▸ Passage to read:
Some payday loan consolidation companies offer credit counseling or a debt relief program as a part of the package. This can be an added benefit, as long as the company is legitimate. Just be careful to check out the company you work with, regardless of whether you want a consolidation loan or just want help negotiating a payment plan.
If a payday loan relief company is promising something that seems too good to be true, research carefully whether the deal is as good as it seems. You can also use the Consumer Complaint Database maintained by the Consumer Financial Protection Bureau (CFPB) to check out the company you're considering working with.
FAQs about payday loan consolidation
What happens if you don’t pay back a payday loan?
Consolidation could make repayment of payday loans easier by reducing your interest rate, sometimes reducing your total amount due, and allowing you to have just one loan with a monthly payment that's hopefully more reasonable.
It's important to do everything you can to repay these debts because when you don't pay payday loans back, the consequences of not paying them back can be dire.“You might be hit with overdraft fees from your bank, debt collection companies may contact and potentially harass you, your wages may be garnished, and in serious scenarios you might face a lawsuit as well,” Bakke said.
Can you go to jail for not paying a payday loan?
The good news is, you can't go to jail for not paying payday loans — there are no debtor's prisoners in the United States. And, you can typically discharge payday loans in bankruptcy if you're truly unable to repay the debt you owe — although this should be a last resort due to the long-term financial damage that can result from a bankruptcy filing.
Is payday loan consolidation a good idea?
If you can find a trusted company to help you out, consolidation may offer much-needed payday loan debt relief. Just make sure that the payday loan consolidation company isn't going to compound your financial problems by charging you high fees for services that don't really help you get out of debt faster. Exhaustively research your options and reviewing your finances before making a decision.
Can payday loans garnish your taxes?
Private creditors aren’t typically able to touch your tax refund money until it’s deposited into your bank account. Even then, it depends on the laws of your state. For the most part, only the state or federal government can garnish your taxes.
Do consolidation loans hurt your credit score?

▸ Dataset section:
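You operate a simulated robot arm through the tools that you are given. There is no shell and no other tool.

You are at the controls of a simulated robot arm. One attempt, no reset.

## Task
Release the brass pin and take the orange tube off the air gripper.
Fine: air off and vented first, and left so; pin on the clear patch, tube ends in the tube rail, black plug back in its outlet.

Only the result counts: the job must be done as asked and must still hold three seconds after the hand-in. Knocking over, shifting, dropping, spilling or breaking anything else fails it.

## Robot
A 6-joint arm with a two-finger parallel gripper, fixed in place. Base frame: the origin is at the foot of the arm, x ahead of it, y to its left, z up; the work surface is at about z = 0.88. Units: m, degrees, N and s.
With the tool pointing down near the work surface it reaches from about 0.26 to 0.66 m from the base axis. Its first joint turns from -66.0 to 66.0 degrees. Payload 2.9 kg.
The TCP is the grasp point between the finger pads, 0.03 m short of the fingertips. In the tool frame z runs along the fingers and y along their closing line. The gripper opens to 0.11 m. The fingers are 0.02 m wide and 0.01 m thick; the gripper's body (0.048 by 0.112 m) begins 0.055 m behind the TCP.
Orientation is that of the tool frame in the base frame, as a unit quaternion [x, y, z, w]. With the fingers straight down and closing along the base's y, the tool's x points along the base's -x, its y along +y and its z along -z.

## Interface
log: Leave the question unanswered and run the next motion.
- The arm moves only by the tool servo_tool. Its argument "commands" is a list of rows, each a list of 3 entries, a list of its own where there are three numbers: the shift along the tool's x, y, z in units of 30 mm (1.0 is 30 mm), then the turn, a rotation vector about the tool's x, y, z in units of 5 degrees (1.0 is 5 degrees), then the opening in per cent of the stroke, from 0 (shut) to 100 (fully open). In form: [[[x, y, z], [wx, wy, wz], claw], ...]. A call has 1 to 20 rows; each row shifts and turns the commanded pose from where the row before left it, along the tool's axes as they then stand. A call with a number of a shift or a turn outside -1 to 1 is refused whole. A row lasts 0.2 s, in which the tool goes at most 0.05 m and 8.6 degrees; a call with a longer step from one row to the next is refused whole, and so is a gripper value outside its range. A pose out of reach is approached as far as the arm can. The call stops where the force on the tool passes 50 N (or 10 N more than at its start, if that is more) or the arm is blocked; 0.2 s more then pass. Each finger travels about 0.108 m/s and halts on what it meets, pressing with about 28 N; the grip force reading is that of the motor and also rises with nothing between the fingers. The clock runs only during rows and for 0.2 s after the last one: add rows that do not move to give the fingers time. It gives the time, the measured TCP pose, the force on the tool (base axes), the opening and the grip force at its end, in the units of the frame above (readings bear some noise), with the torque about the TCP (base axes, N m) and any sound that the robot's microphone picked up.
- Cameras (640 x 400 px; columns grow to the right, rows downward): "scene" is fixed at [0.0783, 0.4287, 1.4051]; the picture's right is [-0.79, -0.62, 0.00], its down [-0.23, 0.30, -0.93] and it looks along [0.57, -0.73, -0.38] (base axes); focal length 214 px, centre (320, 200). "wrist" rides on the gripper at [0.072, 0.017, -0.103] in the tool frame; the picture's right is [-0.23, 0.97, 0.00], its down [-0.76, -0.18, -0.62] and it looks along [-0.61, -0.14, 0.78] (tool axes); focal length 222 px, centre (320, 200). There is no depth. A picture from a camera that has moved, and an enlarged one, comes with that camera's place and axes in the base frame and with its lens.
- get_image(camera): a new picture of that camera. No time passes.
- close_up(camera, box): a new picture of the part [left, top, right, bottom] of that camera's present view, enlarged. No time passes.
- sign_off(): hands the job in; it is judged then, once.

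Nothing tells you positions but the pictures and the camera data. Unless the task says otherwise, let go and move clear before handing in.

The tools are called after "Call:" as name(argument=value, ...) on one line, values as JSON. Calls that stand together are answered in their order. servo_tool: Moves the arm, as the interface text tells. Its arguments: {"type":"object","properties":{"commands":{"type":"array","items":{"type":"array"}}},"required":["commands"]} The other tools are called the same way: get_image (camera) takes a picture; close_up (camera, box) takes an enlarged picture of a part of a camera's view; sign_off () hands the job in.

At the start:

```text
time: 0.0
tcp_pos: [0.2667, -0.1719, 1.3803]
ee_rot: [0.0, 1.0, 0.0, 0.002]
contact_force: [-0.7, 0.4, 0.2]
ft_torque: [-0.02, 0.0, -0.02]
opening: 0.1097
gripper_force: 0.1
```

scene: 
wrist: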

▸ Task objective:
Keep the passage to read going from its last sentence.

▸ Written response:
Consolidation loans can hurt or improve your credit score depending on how you use them. Simply applying for a consolidation loan may lower your credit score because it typically requires a hard inquiry to your credit report. A hard inquiry can lower your score a few points. And, as with any line of credit, if you miss a payment or make a late payment on your consolidation loan, it’ll show up on your credit report and negatively impact your score.
On the plus side, taking out a loan can add variety to the types of credit on your history, which is especially helpful for your score if you’ve only ever borrowed money in the form of credit cards. If you make your full loan payments on time, you will likely see your credit score go up over time. And, finally, combining all your debt onto one loan can help lower your credit utilization, which can also help improve your credit score.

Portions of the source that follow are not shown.